Alan Moore & Dave Gibbons' Watchmen - Page 2


As readers may recall, the interpolated pirate panels are very conspicuously coloured in strange reds, greens, and yellows. As I read them, I simply could not help thinking of Coleridge passages like:


The charméd water burnt alway

A still and awful red.


and


Beyond the shadow of the ship,

I watched the water-snakes :

They moved in tracks of shining white,

And when they reared, the elfish light

Fell off in hoary flakes.

Within the shadow of the ship

I watched their rich attire :

Blue, glossy green, and velvet black,

They coiled and swam ; and every track

Was a flash of golden fire.


and again--


Day after day, day after day,

We stuck, nor breath nor motion ;

As idle as a painted ship

Upon a painted ocean.


But of course the Mariner is a creature of romance--i.e. his struggle is an existential one. He murders the albatross for no reason and then seeks to atone for this act. By contrast, the Pirate crosses the moral rubicon when he is driven by necessity (hunger) to kill a gull (basically a second-rate albatross)--and he never recovers, once he ingests that gull's blood, though it nauseates him. The Pirate is a slave to his bodily/psycho-pathological needs in exactly the same way that most of Moore's superheroes are--and in precisely the way that the Mariner (and the Silver Age superhero, as I interpret her/him) is not. To me, this indicates that Moore recognized the full extent of the tradition his work was bucking--and of course that awareness is what empowers his willful misreading.

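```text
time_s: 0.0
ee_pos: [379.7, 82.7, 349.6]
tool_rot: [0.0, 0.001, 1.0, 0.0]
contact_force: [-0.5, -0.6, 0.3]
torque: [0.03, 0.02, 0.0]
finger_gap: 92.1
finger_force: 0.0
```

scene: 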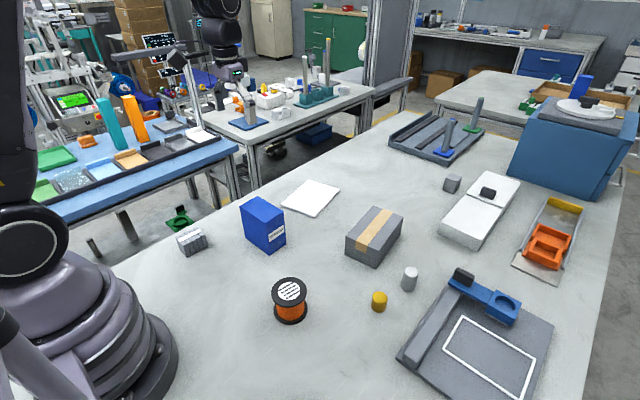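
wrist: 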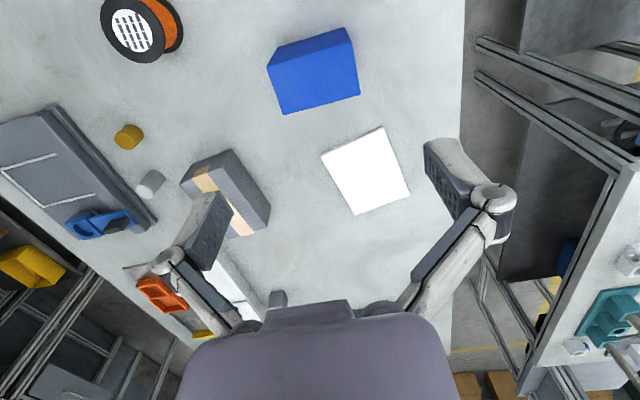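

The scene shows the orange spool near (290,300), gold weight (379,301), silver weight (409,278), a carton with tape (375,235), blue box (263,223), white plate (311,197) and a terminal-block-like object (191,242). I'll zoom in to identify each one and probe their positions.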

Watchmen: For real this Time


In the first part, I put my biases on the table. Perhaps "slammed" would be a better description of what I did--but that's an unavoidable fact of life when you're building a case against a thesis as airtight as Geoff Klock's; and I know I've ignored Jack Kirby again--certainly, the Kirby Marvels (especially the FF) lend themselves very easily to Moore's method... But you're right Sean, there's no reason why current creators shouldn't make use of whatever aspects of the tradition happen to suit them--I'm just sayin': if we're gonna talk "ultimate yardsticks", I'd rather see Animal Man #1-26 in the role...


And Eve--I'm not sure I would call my interpretation of the superhero "unconstrained"... I would say that to be liberated from power relationships is to be forced to confront the turbulence native to the mind. I'm interested in questions like: is it possible to relate to others (and The Other) without playing a culturally prescribed role? Can you look the world in the eye?